[begin TEXT EXTRACT]
Muito mais que
aquilo que fere, o público teme aquilo que se recusa. Ele espera de um filme
que se enderece a ele e o comprometa no jogo de uma mecânica fascinatória,
oferecendo-lhe certas referências e suportes que lhes possam oferecer um apoio.
Ao se ver confrontado com o desenrolar fixo de superfícies lisas, sem
impacto nem captação possíveis, ele se
sente insatisfeito, inútil. Talvez as razões às quais se atribua o insucesso
comercial de Tempos de guerra (perplexidade
diante de uma série de fatos desprovidos de outra função que a informativa, a
impossibilidade de designar tranquilamente culpados em personagens, aliás, aos
quais é impossível se identificar) tenham seu ponto comum em uma privação
diante deste filme sem horizonte prévio (arrière-plan),
subterfúgio ou nenhuma espécie de densidade, filme cujo mistério se expõe a céu
aberto, e que, rebelde tanto à decifração quanto à refração, apenas exige uma
leitura de suas superfícies. Neste sentido, as desgraçadas aventuras de
Michel-Ange e de Ulysse ( vasta soma de
frustrações) figuram excelentemente as frustrações de um público que substitui
também a impaciência ao recolhimento, a acumulação à síntese, a desmesura à
modéstia, ansioso por um “segredo atrás da porta” ( não há nenhum, é claro, mas
de qualquer maneira os carabineiros perderão a vida) e, ao não receber a verdade em sua clareza imediata , só
descobre, ultrapassados os limites da tela, o seu duplo agonizante.
[end TEXT EXTRACT]
[begin COLLECTED DATA]
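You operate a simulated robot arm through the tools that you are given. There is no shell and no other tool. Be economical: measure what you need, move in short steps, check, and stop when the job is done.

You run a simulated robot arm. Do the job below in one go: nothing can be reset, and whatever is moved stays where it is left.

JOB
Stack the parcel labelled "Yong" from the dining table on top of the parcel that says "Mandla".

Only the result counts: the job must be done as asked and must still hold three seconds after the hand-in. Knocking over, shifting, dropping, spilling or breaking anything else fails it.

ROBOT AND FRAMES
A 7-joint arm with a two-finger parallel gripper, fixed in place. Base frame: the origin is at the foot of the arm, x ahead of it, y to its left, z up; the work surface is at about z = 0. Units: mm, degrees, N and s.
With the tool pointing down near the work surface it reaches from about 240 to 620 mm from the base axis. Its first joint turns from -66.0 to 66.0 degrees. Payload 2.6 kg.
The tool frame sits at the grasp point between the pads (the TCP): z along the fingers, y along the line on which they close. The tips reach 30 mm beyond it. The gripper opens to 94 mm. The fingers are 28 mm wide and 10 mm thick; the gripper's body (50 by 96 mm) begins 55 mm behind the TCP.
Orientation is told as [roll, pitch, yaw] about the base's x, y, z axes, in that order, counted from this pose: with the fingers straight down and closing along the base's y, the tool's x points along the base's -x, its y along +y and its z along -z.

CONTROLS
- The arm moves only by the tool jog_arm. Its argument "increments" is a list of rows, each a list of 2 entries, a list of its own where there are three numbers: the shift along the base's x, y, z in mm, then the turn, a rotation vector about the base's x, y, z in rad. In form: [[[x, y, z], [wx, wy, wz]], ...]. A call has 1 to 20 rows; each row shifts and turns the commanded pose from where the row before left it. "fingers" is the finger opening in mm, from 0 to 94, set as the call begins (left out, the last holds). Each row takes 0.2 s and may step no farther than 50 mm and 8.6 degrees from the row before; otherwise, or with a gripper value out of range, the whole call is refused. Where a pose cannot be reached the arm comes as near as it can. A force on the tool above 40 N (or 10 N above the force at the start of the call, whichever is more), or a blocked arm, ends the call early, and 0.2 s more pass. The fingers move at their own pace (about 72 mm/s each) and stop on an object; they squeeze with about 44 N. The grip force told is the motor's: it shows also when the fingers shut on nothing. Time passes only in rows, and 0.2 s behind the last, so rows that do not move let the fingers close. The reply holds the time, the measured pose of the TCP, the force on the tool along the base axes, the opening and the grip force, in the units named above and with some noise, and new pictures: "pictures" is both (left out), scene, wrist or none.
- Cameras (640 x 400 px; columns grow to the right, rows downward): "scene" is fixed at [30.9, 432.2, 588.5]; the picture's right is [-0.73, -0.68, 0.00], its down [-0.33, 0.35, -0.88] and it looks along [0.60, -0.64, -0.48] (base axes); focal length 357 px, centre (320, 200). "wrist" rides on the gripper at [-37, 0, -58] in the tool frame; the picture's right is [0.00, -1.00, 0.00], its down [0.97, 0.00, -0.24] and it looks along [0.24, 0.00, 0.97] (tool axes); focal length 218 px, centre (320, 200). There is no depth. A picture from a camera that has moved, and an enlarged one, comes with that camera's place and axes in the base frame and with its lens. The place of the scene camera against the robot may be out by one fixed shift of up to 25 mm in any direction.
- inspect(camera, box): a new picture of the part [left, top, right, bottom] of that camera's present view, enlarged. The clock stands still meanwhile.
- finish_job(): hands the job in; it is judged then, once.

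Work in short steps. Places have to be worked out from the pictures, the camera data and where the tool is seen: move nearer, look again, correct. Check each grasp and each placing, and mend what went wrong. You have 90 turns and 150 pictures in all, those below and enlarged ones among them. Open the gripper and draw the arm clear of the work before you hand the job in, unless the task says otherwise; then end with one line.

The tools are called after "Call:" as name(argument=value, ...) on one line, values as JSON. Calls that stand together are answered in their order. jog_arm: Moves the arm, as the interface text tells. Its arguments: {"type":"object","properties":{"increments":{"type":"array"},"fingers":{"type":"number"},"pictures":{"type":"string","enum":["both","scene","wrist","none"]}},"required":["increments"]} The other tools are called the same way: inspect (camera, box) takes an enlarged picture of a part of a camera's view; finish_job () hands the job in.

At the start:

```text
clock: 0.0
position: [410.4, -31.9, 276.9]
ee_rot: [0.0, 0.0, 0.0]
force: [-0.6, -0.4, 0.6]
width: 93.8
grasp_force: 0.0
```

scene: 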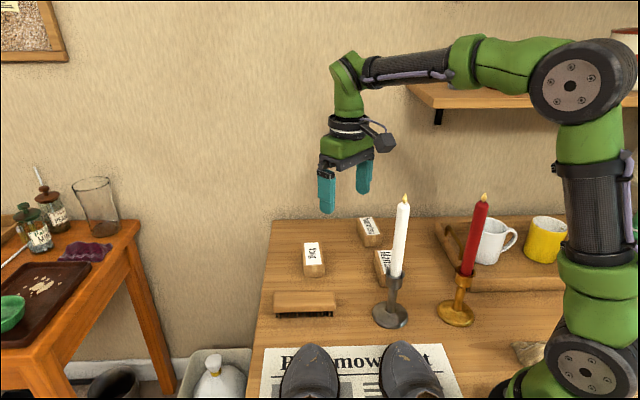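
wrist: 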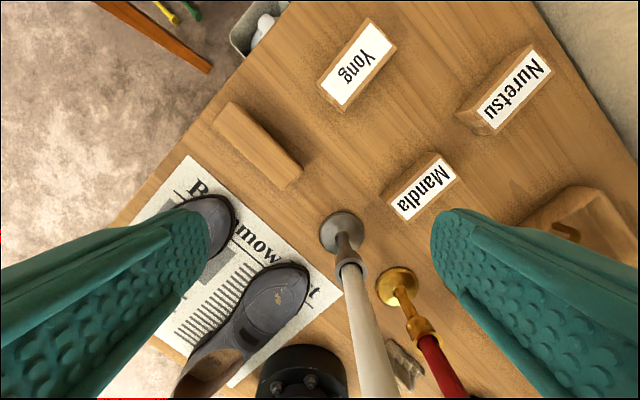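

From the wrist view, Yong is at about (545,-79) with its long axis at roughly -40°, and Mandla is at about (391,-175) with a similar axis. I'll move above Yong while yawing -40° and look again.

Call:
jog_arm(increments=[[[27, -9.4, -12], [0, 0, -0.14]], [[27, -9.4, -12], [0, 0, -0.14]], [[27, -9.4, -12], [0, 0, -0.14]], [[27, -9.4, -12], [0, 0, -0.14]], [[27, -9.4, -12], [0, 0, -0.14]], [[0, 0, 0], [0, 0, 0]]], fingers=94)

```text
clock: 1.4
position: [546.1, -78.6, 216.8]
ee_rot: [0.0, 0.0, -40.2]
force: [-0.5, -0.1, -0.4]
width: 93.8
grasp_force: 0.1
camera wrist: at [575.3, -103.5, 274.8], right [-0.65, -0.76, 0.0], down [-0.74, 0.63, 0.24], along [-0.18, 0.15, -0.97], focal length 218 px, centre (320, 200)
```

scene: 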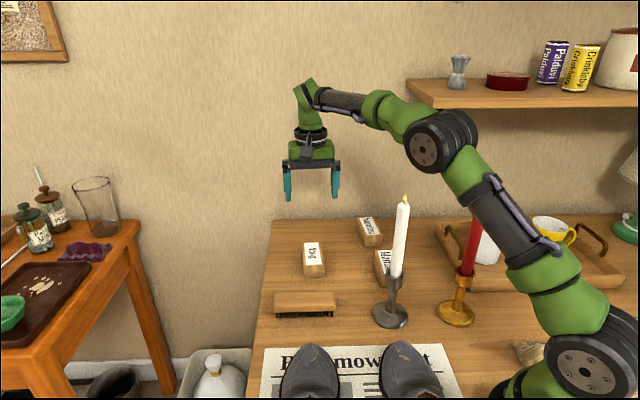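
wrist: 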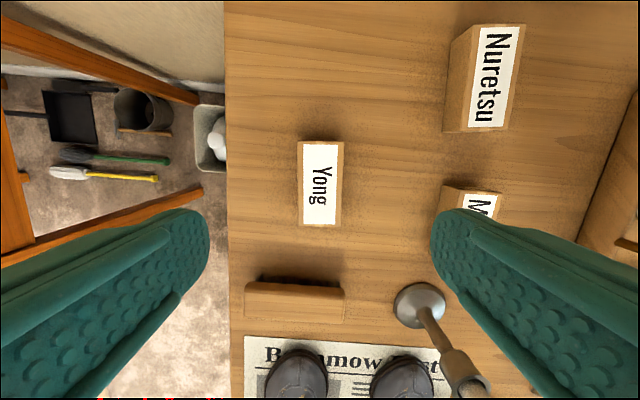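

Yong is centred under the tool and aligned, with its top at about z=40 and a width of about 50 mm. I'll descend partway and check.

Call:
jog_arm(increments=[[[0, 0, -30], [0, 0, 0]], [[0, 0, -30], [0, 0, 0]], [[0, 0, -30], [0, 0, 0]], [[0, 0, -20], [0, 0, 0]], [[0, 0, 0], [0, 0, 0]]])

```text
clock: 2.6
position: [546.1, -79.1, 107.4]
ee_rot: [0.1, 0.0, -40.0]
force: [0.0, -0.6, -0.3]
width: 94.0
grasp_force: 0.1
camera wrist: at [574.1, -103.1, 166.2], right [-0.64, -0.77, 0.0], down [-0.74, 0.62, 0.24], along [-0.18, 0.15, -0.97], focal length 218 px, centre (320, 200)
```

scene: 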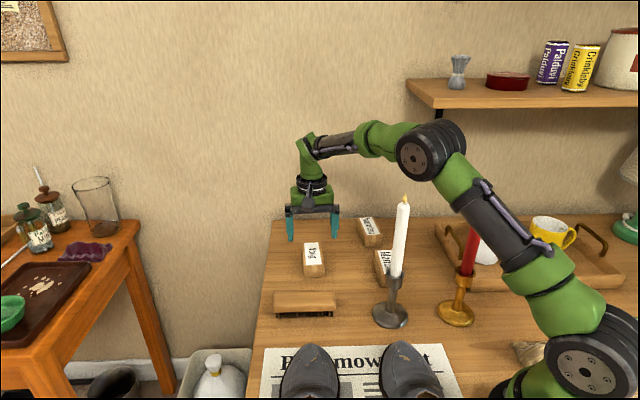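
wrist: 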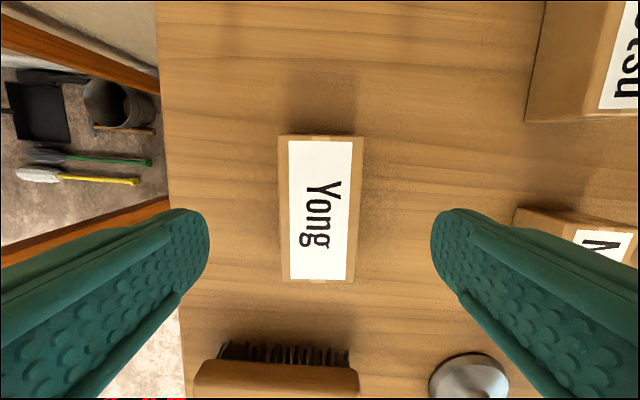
[end COLLECTED DATA]
_PROBLEM DESCRIPTION_
Write what comes next in the text extract.

_EXPECTED ANSWER_
O espectador
aliás aceita muito bem a não-identificação, desde que se lhe acorde o papel de
testemunha onisciente e a possibilidade de um sobrevôo explicativo sobre a
obra. Mas, igualmente privado deste privilégio, ele se vê senão confundido aos
personagens, ao menos relegado ao seu nível, submetido aos mesmos avatares,
obstinadamente apartado de um domínio que, como eles, ele anseia possuir ( para
eles: a guerra, o rei, o inimigo, o Universo; para o espectador: o filme). O mal-estar
intensifica-se com o fato de que este aspecto incontrolável do filme se dubla
de uma brevidade do traço, de uma retração do tempo, à medida em que os eventos
são apresentados em estado bruto. Godard explicou-se claramente em relação a
isto: cada sequência, ou mesmo cada plano, corresponde a uma idéia, um
sentimento ou um fenômeno preciso em relação ao fator guerra: a violência, a ocupação,
os sequestros, o silêncio... A composição do filmar não advém, portanto, da
ordem do desenvolvimento, mas da repartição. Às clássicas variações sobre o
tema da Guerra, objeto único apresentado sob luzes diferentes, Godard
substitui o seu contrário: a
distribuição, segundo a definição de Stockhausen, de “objetos diferentes sob a
mesma luz, que os atravessa”.
Resta a
objeção massiva e, segundo cremos, definitiva: por que os cartões portais? Para
isto, basta responder que estes figuram, com a falsa evidência de um epílogo ,
o lugar de colisão das múltiplas células do filme( epílogo enganador,
desmentido por sua vez pelo que se lhe segue: a desintegração desta ordem).
Além do mais, esta estratégia corresponde a um dos Axiomas mais fundamentais da
arte atual: “diz-me como tu classificas, e eu te direi quem és”- enfim, admitimos com facilidade a monumental enumeração de
navios, armadas- mas em Homero, é claro. É verdade que neste caso temos o
prazer ou o luxo de saltar as páginas em questão. Tempos de guerra nos
interdita esta operação: impossível escapar ao filme, impossível captar seu tempo.
Nem do lado de fora, nem completamente dentros do filme, ao mesmo tempo contemporâneos
e em retardo, o espectador sofre a experiência da mais inconfortável das posições.
Mas esta situação falsa é também- é por aí que o filme redefine a noção de
espetáculo- a situação verdadeira do espectador: contíguo à obra sem com esta
confundir-se nem misturar-se, presente no filme, mas presente de como se diz de
uma testemunha que assistiu ao acidente. É o lugar do espectador absoluto. É natural
que esteja vazio.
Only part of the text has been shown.